29Or, il y a tout lieu de penser qu’un des très rares titres capables de survivre au premier conflit mondial comme Le Pêle-Mêle est beaucoup plus en vogue autour de 1910 qu’une Assiette au beurre moribonde… Cela en dit long sur la réception du genre et l’horizon d’attente du (ou des) public(s). Ceci recoupe la notion complexe de contrat de lecture, tel que l’a théorisé Eliséo Veron, lequel n’hésite pas à qualifier de « terrain aveugle » les études dépourvues d’analyse sémiologique d’un tel « contrat », à savoir « les attitudes et les réactions des lecteurs et des non-lecteurs, vis-à-vis d’objets dont on ne connaît pas les propriétés qui font de ces objets, précisément, des objets de lecture. »29

30La façon de dire, et rajouterai-je, la familiarité graphique qui émane dans la durée de la production satirique d’une multiplicité de périodiques en concurrence qui finissent par former système, imprime pour Veron « une relation particulière, si possible durable, un lien affectif ou privilégié avec le lecteur »30 Ce qui relève désormais de la « culture satirique », c’est la « patte » des auteurs, certes, le style identifiable du titre, mais aussi et peut-être surtout, la faculté d’anticipation des attentes du lectorat et la reconfiguration qui en résulte au regard de la violence formelle de départ et qui fonde la reconnaissance d’un périodique humoristique.

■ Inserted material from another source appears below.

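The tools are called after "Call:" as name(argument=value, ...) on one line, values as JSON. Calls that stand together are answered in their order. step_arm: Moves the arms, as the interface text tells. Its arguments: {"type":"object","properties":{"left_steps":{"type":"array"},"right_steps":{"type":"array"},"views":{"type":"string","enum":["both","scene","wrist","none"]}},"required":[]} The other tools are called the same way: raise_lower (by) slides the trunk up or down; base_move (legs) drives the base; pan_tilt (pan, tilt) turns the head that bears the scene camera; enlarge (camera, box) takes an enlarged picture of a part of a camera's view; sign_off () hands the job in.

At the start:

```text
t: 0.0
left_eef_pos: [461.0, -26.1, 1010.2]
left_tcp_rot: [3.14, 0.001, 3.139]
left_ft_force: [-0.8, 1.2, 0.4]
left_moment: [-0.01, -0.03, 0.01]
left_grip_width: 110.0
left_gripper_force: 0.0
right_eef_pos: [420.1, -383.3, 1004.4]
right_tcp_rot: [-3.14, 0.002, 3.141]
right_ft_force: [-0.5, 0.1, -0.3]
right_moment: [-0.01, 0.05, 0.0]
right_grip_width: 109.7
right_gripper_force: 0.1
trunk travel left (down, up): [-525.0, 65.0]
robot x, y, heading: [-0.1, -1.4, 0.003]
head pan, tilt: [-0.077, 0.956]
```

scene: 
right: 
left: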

Dès lors, le contexte n’est plus qu’une donnée d’appréhension parmi d’autres de l’image, laquelle n’est rien sans une restitution nécessaire de cette image parmi les images qui l’entourent au sein de ces nouvelles « lisibilités urbaines »31 de la rue parisienne, pour l’esquisse en pointillé d’une « iconosphère » satirique, pour reprendre une notion chère à Philippe Hamon :

Par rapport à l’image classique, centrée, cadrée, on voit apparaître l’image décadrée : sur une page de journal, peuvent coexister une réclame de corset, la reproduction d’un tableau de Raphaël ou une caricature de Cham. Les notions qui jusqu’alors, dans toutes les esthétiques de la peinture ou de la littérature, étaient négatives, comme celle de l’hétéroclite, du mélange, de la vitesse (de lecture), du feuilletage, de la platitude, vont être récupérées par l’avant-garde pour devenir des esthétiques positives. (…) Il y a quand même ce fait brut que l’image devient visible, qu’elle n’est plus rare, qu’elle n’est plus chère, qu’elle n’est plus réservée aux collections de princes, qu’elle n’est plus difficile d’accès, qu’elle envahit la rue, les vitrines, l’espace public et l’espace privé par les bibelots kitsch du petit bourgeois… L’iconosphère, ce serait tout cela, cet ensemble d’images, et l’iconotope serait un système de relations mutuelles entre l’image neuve et le cliché, entre l’image industrielle et l’image rare, entre l’image nationale (l’image d’Épinal) et l’image exotique (l’estampe japonaise).32

31L’un des paradoxes, et ce n’est pas le moindre, est que les historiens se sont confrontés très tôt aux images satiriques en s’efforçant de les contextualiser, d’en identifier les protagonistes ou d’en décrypter le sens mais en extrayant lesdites images du dispositif qui les accueille, de leurs modalités de diffusion et de réception. Or, l’humour des années 1881‑1914 n’est pas réductible à un auteur, à un genre, à une mode ou à un moment. Le comique fonctionne comme une interaction constante entre les différentes formes discursives, mimético‑gestuelles (on pense à la pantomime, au Guignol), théâtrales ou iconographiques. Lecture biaisée de l’actualité (politique, mondaine ou autre), Le Rire n’en est pas moins l’expression d’une culture de la capitale dont il traduit (ou s’efforce de le faire) dans la durée l’ambiance, les fractures, les nouveautés ou les extravagances… Et l’on en revient à la fonction revendiquée de « chronique », telle qu’on la trouve dans ne numéro fondateur du titre.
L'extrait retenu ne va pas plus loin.